Data block –
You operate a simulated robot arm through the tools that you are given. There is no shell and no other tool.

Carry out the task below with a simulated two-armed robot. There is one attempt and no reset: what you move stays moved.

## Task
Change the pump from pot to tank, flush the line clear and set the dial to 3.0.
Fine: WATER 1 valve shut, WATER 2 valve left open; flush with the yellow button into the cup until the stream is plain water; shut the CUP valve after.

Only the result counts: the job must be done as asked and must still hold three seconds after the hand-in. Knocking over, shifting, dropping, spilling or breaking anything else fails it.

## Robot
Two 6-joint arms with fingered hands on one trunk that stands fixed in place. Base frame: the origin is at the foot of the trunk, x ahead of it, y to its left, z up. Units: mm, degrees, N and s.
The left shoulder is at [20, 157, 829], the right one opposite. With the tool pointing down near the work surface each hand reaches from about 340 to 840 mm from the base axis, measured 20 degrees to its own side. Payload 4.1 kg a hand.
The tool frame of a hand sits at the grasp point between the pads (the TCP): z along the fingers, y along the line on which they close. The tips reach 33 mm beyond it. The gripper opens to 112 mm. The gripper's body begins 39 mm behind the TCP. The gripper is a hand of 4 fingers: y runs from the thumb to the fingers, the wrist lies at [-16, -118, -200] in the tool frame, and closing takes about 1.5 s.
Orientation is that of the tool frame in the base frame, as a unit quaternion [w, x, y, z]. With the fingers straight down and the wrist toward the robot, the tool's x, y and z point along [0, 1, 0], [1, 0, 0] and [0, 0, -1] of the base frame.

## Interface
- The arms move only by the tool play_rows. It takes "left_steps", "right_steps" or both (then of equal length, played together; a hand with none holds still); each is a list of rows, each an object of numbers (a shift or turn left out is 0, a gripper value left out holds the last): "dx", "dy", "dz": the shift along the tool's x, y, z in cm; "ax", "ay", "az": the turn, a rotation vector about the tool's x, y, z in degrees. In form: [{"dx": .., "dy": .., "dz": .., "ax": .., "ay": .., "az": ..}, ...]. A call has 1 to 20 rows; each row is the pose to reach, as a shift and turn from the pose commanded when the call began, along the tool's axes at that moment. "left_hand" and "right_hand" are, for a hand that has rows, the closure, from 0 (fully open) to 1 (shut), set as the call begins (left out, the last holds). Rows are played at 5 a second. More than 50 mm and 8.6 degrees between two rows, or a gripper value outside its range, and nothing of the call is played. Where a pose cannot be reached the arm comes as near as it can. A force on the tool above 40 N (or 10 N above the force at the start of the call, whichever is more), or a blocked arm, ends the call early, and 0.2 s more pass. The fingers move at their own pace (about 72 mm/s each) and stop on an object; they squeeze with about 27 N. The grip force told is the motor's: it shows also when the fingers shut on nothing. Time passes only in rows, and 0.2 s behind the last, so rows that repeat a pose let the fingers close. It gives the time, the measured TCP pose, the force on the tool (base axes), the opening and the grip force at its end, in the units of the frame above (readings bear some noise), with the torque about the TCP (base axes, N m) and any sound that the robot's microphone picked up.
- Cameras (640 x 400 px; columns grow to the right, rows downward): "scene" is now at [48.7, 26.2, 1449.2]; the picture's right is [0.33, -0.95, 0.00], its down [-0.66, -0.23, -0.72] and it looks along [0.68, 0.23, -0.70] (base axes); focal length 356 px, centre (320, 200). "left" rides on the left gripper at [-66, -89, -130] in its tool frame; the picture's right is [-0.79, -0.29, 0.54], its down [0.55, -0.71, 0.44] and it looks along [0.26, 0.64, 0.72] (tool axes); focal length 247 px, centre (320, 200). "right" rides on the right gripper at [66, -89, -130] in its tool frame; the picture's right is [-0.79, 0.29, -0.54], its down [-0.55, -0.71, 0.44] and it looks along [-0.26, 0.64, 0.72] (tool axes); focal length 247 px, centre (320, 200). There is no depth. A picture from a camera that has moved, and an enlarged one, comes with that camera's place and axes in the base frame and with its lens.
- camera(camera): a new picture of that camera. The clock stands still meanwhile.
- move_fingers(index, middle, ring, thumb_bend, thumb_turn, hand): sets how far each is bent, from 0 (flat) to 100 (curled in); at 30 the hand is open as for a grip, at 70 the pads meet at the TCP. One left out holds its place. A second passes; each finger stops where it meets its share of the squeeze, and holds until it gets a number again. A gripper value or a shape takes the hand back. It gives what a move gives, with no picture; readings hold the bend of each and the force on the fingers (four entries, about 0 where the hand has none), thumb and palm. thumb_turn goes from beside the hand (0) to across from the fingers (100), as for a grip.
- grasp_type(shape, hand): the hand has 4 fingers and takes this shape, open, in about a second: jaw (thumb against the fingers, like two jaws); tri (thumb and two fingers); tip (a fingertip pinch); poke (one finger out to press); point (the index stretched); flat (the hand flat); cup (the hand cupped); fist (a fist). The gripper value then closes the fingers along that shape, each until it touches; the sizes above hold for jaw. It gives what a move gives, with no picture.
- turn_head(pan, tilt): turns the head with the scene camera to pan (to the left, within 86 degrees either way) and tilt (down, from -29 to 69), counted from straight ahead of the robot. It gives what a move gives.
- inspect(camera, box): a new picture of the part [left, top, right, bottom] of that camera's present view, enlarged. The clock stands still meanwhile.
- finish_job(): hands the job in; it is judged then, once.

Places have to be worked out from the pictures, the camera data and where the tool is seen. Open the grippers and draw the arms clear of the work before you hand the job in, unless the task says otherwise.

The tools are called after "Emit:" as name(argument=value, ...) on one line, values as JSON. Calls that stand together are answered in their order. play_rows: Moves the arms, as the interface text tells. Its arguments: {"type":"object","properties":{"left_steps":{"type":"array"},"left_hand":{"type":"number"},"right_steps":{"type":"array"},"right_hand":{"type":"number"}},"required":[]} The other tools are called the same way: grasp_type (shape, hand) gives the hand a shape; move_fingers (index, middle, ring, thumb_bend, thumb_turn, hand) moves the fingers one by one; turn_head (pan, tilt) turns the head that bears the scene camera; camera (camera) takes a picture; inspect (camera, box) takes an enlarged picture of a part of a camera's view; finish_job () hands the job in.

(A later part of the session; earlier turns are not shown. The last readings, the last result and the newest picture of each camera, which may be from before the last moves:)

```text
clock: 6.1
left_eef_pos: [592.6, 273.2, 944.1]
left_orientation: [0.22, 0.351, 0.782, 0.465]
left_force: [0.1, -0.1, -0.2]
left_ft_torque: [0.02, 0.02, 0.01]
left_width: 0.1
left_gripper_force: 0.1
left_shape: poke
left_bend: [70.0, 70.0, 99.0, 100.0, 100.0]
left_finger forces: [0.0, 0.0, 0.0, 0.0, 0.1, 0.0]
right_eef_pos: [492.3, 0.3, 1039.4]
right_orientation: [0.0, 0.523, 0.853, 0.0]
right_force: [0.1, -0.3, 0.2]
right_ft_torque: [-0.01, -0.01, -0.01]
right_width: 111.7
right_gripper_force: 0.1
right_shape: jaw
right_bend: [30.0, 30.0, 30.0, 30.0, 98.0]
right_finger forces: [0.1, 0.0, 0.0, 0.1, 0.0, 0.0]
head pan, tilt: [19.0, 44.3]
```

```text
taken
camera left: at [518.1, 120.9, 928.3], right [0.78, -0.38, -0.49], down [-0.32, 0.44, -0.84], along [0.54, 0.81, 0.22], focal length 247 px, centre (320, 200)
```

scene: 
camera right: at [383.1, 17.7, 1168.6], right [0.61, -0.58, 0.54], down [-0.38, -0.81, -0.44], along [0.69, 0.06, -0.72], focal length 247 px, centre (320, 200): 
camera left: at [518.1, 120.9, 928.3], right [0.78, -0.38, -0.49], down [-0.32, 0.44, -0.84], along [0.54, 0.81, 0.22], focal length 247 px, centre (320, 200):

Written request – Exactly how many lines of the material contain the word "flush"? Write the number alone.

Solution for this problem – 2